The rest of the pulpit is also restless. The arches are now clear and pointed Gothic lancets. A figure of a sibyl on a corner of the pulpit twists and turns to get a better view of prophetic inspiration.
Giovanni Pisano, Sibyl, from the Pistoia Pulpit
The scene of the Massacre of Innocents boils with tragic drama as soldiers tear children from the arms of their screaming mothers. Herod sits in the upper right corner with terrible clarity as the instigator of so horrific a crime.
Giovanni Pisano, Massacre of the Innocents, from the Pistoia Pulpit
Giovanni Pisano had a long and very productive career as a sculptor and an architect. He is responsible for designing the façade of Siena’s cathedral and for carving much of its sculpture.
We know very little about the lives and careers of these artists.

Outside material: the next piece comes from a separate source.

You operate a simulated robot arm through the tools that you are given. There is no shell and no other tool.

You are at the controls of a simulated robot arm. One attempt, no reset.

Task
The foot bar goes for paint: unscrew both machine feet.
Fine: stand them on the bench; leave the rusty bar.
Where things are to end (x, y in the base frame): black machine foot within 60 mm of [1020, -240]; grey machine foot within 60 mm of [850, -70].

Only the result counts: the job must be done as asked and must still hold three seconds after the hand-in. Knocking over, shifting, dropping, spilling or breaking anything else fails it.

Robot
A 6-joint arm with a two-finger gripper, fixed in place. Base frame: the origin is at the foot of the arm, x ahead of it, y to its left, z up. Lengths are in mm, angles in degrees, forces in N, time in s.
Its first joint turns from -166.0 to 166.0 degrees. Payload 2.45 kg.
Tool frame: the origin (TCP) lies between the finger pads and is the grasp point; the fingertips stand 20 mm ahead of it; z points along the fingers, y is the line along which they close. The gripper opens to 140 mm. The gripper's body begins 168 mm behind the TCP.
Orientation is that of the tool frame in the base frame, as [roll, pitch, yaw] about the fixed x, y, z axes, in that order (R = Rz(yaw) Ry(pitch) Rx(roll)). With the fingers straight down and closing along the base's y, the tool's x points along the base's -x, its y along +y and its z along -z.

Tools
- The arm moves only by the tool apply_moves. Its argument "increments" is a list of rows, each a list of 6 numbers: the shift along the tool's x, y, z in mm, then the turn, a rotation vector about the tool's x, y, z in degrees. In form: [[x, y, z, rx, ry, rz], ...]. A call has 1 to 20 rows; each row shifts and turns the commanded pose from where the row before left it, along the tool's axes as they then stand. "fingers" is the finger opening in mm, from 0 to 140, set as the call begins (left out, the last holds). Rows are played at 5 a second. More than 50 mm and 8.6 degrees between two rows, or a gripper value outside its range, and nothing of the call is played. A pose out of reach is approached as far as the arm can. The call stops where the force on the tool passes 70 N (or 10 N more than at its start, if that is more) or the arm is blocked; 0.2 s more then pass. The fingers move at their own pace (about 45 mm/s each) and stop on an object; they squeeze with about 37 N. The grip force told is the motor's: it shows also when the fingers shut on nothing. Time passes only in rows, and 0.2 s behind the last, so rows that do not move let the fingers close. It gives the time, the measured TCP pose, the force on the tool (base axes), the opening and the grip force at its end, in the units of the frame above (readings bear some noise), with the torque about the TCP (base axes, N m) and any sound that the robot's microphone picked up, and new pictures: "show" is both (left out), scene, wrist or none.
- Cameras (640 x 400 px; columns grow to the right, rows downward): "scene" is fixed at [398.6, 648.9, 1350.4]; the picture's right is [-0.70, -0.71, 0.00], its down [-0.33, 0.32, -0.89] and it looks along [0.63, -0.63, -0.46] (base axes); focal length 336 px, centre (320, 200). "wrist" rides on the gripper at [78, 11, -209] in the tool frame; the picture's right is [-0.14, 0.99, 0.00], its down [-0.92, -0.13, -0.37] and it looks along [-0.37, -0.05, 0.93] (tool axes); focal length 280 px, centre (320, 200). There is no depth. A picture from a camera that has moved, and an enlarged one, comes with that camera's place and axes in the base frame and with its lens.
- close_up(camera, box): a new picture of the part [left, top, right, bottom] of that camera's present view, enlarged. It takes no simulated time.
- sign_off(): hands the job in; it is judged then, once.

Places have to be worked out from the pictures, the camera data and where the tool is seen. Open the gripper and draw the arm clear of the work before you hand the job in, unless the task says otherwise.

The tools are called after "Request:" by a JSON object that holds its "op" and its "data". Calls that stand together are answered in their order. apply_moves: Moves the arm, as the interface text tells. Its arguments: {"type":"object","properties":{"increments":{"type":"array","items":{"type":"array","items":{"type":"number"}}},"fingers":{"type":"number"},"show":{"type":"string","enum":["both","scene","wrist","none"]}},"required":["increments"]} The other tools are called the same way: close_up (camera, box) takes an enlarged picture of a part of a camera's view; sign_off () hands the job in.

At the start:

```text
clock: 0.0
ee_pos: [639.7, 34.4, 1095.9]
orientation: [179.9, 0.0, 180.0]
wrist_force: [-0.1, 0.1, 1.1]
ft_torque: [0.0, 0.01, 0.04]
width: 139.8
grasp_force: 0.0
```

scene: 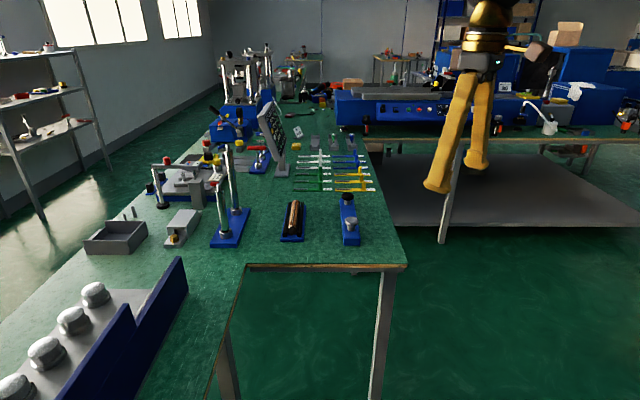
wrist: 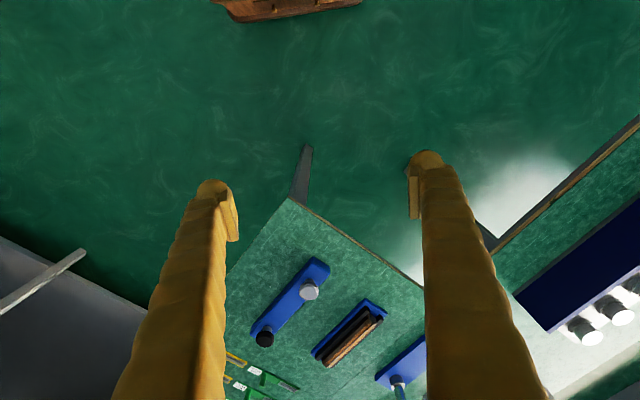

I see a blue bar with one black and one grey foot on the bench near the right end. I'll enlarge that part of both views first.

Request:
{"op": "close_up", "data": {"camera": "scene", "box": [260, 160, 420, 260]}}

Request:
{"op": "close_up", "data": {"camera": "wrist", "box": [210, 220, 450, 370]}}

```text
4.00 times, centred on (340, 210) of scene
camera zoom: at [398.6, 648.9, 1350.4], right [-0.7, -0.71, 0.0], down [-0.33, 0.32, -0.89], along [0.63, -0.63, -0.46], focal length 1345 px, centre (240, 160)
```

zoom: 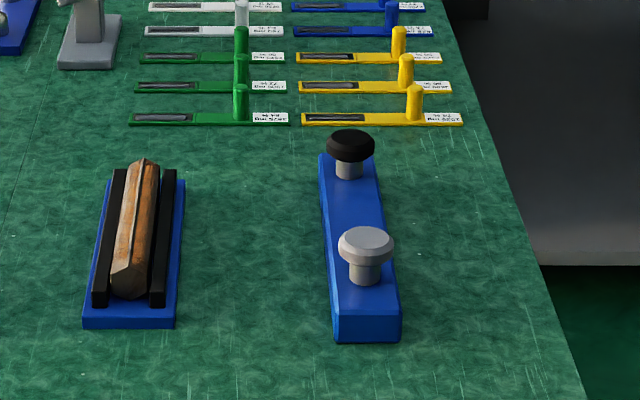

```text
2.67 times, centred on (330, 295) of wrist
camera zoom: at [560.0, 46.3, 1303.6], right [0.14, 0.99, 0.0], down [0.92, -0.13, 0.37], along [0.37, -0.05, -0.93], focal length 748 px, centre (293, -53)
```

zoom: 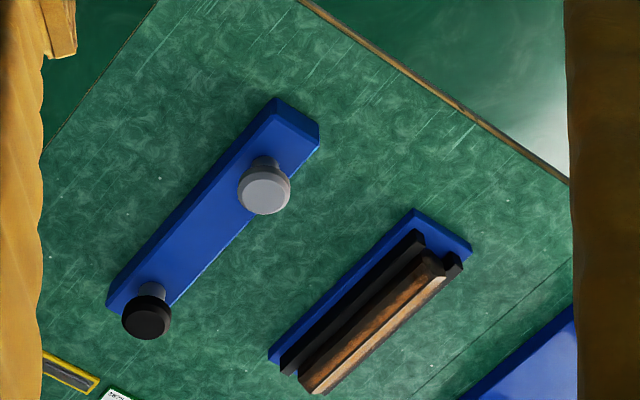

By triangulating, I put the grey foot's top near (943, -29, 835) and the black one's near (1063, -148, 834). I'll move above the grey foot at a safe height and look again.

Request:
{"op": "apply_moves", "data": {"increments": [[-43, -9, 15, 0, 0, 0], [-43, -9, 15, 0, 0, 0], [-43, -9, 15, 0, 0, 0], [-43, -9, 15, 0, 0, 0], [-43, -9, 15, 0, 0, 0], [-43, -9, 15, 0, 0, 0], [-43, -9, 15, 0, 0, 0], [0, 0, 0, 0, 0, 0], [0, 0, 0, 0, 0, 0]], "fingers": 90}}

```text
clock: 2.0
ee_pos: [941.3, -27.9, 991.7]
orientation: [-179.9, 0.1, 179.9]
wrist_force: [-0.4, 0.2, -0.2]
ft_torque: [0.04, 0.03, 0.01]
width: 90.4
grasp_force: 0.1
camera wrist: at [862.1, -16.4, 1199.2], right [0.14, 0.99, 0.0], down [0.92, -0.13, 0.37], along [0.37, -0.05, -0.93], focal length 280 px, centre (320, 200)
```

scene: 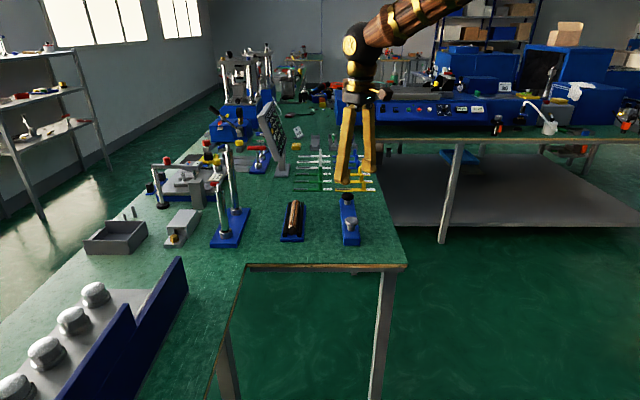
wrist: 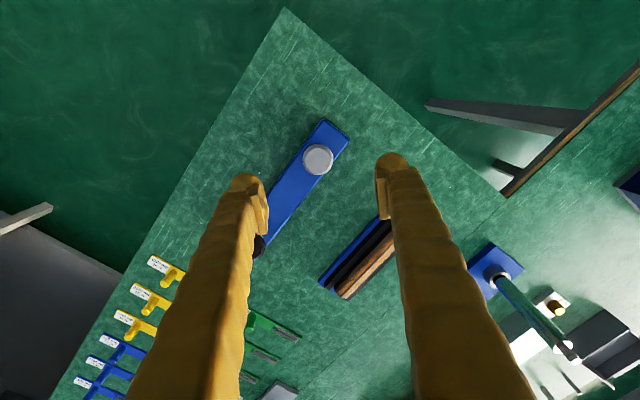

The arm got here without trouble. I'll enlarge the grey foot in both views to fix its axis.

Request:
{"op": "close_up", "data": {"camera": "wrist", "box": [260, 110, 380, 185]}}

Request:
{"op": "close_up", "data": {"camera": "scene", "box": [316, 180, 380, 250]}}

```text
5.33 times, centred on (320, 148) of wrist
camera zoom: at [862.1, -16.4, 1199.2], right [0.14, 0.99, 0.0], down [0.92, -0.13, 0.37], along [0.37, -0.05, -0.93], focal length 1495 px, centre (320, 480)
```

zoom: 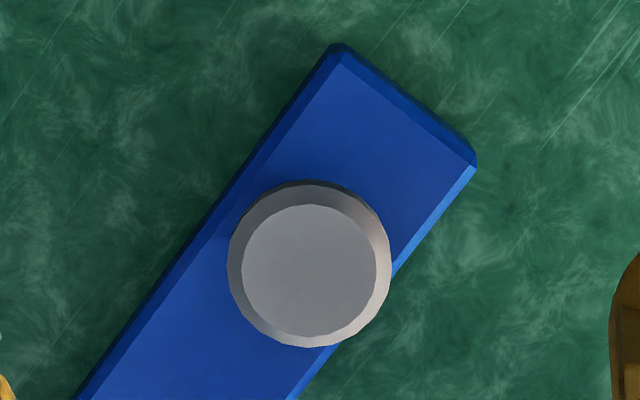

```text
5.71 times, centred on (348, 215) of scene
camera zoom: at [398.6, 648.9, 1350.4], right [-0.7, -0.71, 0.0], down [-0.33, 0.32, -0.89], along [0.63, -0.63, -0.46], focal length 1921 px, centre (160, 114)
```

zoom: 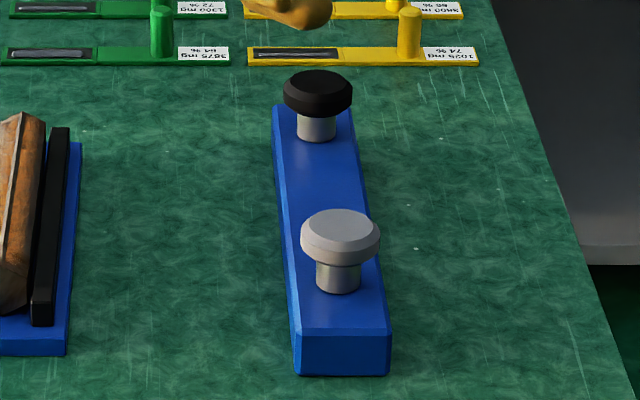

We must reconstruct what we can out of fragmentary survivals of contracts and records. In most cases, we are not sure when they were born or when they died. The works and the records run out, and so we must assume that the artist was deceased by a certain point in time. This dearth of biographical material says a lot about the nature of the artist’s profession at this time. There was no Vasari or Condivi to write artist’s biographies. It would never have occurred to anyone to do so. Artists were craftsmen who led very itinerant lives going wherever there was work. We see the work of these artists scattered all over central Italy. They were paid to give form to the ideas of others, usually learned clerics who were not original thinkers, but well-read keepers of liturgical traditions. A priest or priests laid out a narrative and symbolic scheme and the artists gave it form.
Original and autograph work did not have the same value then that it has today. A case in point is the great sculpted pulpit made for the Cathedral in Siena. It was commissioned from Nicola Pisano, but many different hands worked on it.
Nicola Pisano and others, Pulpit in Siena Cathedral, 1265 - 1268
Nicola Pisano and others, Siena Cathedral Pulpit, detail
Nicola Pisano and others, Nativity from the Siena Cathedral Pulpit
Arnolfo di Cambio and Giovanni Pisano certainly had a hand in it as did perhaps a dozen other craftsmen. Art historians today busily and fruitlessly try to figure out which hand carved what part. Who exactly did what hardly mattered to the Canons of the Cathedral. What mattered was a magnificent finished marble pulpit no matter who carved it. There is a lot of compositional repetition in these works. It could be artists sticking to a winning formula. More likely, it was patrons who wanted the artists to stick to a winning formula. “We loved your late father’s Nativity in Pisa,” the priests at Sant’ Andrea in Pistoia probably told Giovanni Pisano, “we want something like that from you.”
Aesthetic values and originality probably counted for more then than most anthropology bound art historians today might want. Nicola Pisano’s pulpit in the Pisa Baptistery was a first of a kind, and was certainly recognized as such at the time. It was also recognized as a success, and apparently a great success. A lot of people wanted something like it, maybe bigger and more opulent in the case of Siena cathedral, but something like it. Something very new that is a great success causes people to remember the artist. It inspires other artists maybe years down the road to take a chance, and then another.
Thank you, again!
Love it, Doug! [I know you're mainly a Florence Guy---like my mom was a Florence Gal---but could you also give us some Siena? I've developed a major thang for Duccio!]
Impressions: Niccola's pulpits are masterful in the transitions. His sculpture, especially when compared one after the other with the carvings on the Roman sarcophagus, come off poorly.
Cambio's sculptures are magnificent. Even before I read your words about Cambio's Virgin and Child, I thought, "That sculpture looks French." I was wrong, of course, but I picked up the influence. The two Thirsty Women, especially the lower sculpture, are marvels.
Giovanni does, indeed, surpass his father.
I'm not finished reading and looking at the pictures in the entire post, but I'll be back. Another wonderful job, Doug.
I agree with you about Nicola and Giovanni Pisano. I think Giovanni's boast was justified. I think the sculptures on Giovanni's pulpit are amazing, especially considering how old they are.
I'm delighted that you like the Arnolfo sculptures. I like him a lot myself. I also think he's a wonderful architect.
Lovely post again. I revisited churches where I've been and virtually visited churches I have not seen. Thank you.
For some reason, your post put me in mind of the parish church of the high school I attended, Holy Name of Jesus Catholic Church. It's a grand church all right. I'd forgotten how grand. It's situated between Loyola and Tulane Universities and across from Audubon Park on St. Charles Avenue in New Orleans.
At one time the interior walls and the columns of the 1918 structure were painted with horizontal stripes, but I see that the stripes are now covered over.
I don't agree with the title ("From Craft to Art") -- but this series of yours is better than most of the art history books I've seen -- and not just because of the pictures. (although the pictures, as always, are my favorite part!)
Some of the same issues are discussed here as one of my blogs is now following Norris Kelly Smith.
And another one of your favorite topics , as presented by modern Byzantine painting, gets discussed here
Hope you find my excessive blogging to be as informative and entertaining as I have found yours.
Norris Kelly Smith, now there's a name I haven't heard in awhile.
I doubt he'd like this series much. I rely a lot on one of his bete noirs, John White, for my account of Italian Trecento art.
I will definitely check out what you have to say about him.
Thanks for the compliment and the criticism, but I'll keep the title.